_EXERCISE_:
Resume the document extract where it left off.

_DOCUMENT EXTRACT_:
....................

From dreadful mistake to 12-bagger – why it (sometimes) pays to hang in there

David Guy

Leithner & Company Ltd

“Investing is not a game where the guy with the 160 IQ beats the guy with the 130 IQ. Once you have ordinary intelligence, what you need is the temperament to control the urges that get other people into trouble in investing.”
- Warren Buffett

Investing is full of aphorism’s similar to Buffett’s above; basically, that the most important part of investing is controlling your emotions. Hopefully this article gives you some idea of both how hard that can be and also the rewards that can come from it.

Picture what you were doing in 2002. Ah, they were simpler times. What I was doing in addition to working my butt off was helping my mother manage her SMSF. She lived solely on the capital and income from this SMSF so it was a pretty big deal that I got things more right than wrong. Below are the purchases that her SMSF made in one particular ASX listed stock:

Date

Cost/Share

5 March 2002

$0.336

28 May 2002

$0.301

29 May 2002

$0.300

3 June 2002

$0.300

5 June 2002

$0.300

6 June 2002

$0.300

17 February 2003

$0.200

3 July 2003

$0.066

8 October 2003

$0.065

5 August 2005

$0.085

Average Purchase Price

$0.148

Having done extensive research on this company and its industry as you can see I had a little nibble to start with and then I bought some more, and some more, and some more … you get the idea.

....................

Records of tool sessions
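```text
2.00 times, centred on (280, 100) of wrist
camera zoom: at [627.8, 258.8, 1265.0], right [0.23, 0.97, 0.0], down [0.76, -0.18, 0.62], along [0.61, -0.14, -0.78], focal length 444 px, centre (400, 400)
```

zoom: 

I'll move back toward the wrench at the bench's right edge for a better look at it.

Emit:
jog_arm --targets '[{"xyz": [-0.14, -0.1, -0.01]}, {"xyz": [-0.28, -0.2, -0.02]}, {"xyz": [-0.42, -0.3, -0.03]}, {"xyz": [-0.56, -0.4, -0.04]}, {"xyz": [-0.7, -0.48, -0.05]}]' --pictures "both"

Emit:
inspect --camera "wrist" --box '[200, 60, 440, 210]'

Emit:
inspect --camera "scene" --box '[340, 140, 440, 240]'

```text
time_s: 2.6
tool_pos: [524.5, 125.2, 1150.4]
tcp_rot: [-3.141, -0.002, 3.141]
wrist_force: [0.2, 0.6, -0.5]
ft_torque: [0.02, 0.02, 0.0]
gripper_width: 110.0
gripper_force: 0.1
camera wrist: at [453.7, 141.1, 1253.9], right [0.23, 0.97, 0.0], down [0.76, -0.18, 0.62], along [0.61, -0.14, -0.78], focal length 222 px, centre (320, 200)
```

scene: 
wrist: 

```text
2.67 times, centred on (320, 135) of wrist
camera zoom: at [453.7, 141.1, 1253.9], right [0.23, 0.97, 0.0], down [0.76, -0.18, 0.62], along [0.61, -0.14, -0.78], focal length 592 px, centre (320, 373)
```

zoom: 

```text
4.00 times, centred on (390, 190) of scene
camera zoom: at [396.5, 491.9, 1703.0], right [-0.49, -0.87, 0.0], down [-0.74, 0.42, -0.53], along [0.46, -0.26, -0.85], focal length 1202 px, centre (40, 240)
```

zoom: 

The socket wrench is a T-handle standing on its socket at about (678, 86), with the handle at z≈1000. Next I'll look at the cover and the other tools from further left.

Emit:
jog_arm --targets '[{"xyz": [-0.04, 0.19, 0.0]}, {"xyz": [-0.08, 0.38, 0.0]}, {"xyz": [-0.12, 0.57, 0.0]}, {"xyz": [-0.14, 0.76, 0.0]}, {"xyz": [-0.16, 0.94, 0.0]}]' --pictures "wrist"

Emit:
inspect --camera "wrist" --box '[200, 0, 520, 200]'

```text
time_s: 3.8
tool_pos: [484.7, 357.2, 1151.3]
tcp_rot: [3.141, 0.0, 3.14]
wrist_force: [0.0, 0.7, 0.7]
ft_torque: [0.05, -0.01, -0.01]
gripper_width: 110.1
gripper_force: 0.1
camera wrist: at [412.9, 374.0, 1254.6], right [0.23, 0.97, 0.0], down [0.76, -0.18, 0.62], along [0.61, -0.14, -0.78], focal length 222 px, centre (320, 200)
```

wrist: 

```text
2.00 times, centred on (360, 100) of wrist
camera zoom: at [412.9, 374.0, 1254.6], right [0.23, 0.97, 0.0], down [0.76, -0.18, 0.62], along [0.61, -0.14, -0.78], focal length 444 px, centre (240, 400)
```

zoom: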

....................

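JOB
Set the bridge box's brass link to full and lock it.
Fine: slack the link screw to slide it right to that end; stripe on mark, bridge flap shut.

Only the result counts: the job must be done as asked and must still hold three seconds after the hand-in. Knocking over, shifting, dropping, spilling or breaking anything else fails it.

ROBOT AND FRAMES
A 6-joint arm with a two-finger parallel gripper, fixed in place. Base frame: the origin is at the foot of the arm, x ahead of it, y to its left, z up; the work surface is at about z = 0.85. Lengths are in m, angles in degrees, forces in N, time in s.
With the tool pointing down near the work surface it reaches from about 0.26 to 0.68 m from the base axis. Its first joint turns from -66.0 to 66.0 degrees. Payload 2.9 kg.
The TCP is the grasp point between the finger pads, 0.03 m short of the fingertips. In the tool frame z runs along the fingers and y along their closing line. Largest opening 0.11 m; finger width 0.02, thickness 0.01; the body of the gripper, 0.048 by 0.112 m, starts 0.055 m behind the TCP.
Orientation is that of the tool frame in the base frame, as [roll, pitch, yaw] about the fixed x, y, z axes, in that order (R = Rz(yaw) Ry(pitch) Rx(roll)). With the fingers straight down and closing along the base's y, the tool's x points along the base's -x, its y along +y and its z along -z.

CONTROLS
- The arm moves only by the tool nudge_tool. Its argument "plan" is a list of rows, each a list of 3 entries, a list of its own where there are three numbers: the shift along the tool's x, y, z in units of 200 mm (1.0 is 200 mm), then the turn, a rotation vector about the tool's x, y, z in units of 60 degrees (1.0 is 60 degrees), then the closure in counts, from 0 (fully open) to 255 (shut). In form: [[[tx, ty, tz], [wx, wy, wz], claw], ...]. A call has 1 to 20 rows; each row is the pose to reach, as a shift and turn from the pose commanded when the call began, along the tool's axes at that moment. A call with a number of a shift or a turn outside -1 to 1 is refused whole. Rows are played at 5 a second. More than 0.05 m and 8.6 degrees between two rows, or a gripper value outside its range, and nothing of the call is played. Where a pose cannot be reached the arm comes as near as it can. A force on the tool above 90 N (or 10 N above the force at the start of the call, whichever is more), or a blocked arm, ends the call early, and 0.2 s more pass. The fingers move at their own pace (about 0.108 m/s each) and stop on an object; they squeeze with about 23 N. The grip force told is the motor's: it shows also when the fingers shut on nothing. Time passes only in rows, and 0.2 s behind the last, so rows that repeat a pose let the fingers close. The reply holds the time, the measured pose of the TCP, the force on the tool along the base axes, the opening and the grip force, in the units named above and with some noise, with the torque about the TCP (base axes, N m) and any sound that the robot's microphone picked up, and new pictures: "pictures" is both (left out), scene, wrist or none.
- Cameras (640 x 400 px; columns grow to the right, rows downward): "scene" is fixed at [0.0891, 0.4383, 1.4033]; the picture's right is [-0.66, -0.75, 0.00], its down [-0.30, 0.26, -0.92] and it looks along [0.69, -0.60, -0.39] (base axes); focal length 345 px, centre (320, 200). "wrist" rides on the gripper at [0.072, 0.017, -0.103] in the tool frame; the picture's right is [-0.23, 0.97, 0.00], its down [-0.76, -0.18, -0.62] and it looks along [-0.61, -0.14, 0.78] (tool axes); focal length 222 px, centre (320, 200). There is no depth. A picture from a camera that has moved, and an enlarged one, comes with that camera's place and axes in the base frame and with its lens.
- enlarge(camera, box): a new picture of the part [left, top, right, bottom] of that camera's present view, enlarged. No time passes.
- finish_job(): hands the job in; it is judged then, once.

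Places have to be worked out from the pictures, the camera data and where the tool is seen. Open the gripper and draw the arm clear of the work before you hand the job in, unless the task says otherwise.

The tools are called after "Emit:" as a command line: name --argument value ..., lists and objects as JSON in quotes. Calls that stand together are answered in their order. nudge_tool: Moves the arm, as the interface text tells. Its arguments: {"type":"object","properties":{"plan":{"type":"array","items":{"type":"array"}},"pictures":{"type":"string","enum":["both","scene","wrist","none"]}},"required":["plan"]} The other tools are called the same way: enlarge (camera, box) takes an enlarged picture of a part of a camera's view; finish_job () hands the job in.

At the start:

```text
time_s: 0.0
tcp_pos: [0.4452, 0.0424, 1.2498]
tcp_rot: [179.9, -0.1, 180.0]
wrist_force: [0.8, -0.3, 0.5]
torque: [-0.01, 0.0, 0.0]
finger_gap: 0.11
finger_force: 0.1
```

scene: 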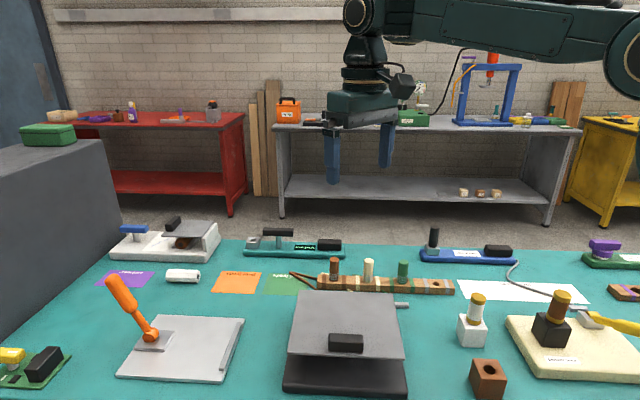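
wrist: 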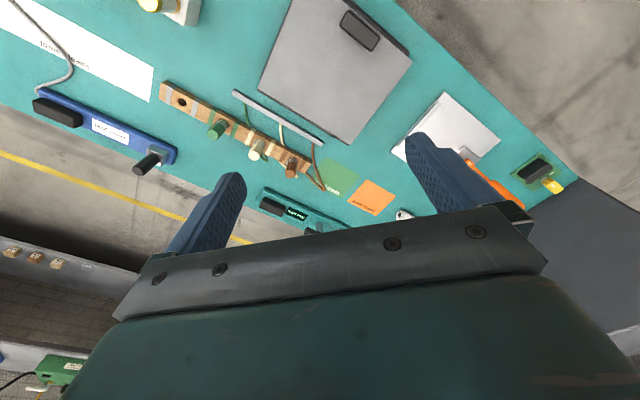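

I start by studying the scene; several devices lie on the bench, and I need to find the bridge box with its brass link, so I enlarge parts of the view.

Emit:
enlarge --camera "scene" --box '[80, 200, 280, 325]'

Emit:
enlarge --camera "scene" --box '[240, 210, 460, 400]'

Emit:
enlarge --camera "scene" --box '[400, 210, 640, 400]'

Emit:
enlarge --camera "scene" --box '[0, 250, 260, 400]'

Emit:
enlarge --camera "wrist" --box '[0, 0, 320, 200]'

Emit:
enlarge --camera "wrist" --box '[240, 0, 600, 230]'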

....................

_EXERCISE RESPONSE_:
This is called “catching a falling knife” (which I always sing to the tune of “Catch a Falling Star”, “Catch a falling knife, don’t let it rip your hands off, don’t be too greedy today”) and it seems to be looked down upon by most professional investors. Why? Well, primarily because you can look awfully stupid doing it. Most professionals are judged on their short term track records just as much as their long term track records. Accordingly, they have become much more short term focussed and anything that detracts from short term performance is quickly ejected from their portfolio (you have heard the platitudes: “Cut the losers and let the winners run”, “We like this name a lot, but set a stop loss just in case”). But it is my belief that this sort of action can both hurt long term returns and (or maybe because) it introduces excessive trading.

But what about Mum’s SMSF ? Unfortunately, after the last purchase things got worse … much, much worse.

By January 2007, the shares that I had bought at an average price of 14.8 cents were selling for 5 cents, were not paying a dividend and despite the company being conservatively financed and managed it was, to be honest, not doing too much. And then came the GFC …..

By June 2009 the share price was at 2 cents per share which for those counting represents an 86.5% fall. Ouch. It’s fair to say that Mum was only talking to me by this stage because I am her only child (though I should also point out that this investment was only one of several in her SMSF – appropriate diversification is important). And it was embarrassing. I still didn’t think the company was too bad, the pricing remained attractive and it was producing modest earnings but it was going nowhere. What to do ? Accepted wisdom would probably be to move on. Fortunately though, I am stubborn, I was only answering to my Mum (rather than asset consultants, shareholders, clients etc) and honestly the $74,181.55 investment had fallen to $10,000 (less brokerage) – what was the point in selling?

By October 2013 things had improved – we had made it all the way back to 9 cents per share. And we had even received a 0.5 cent per share dividend the month before to make 9.5 cents per share in total. Now I know that an awful lot of people, professional and amateur alike, would have cut their losses at that point – we were only down $26,681 … move on David, you can’t win them all, you don’t need to make it back the same way you lost it.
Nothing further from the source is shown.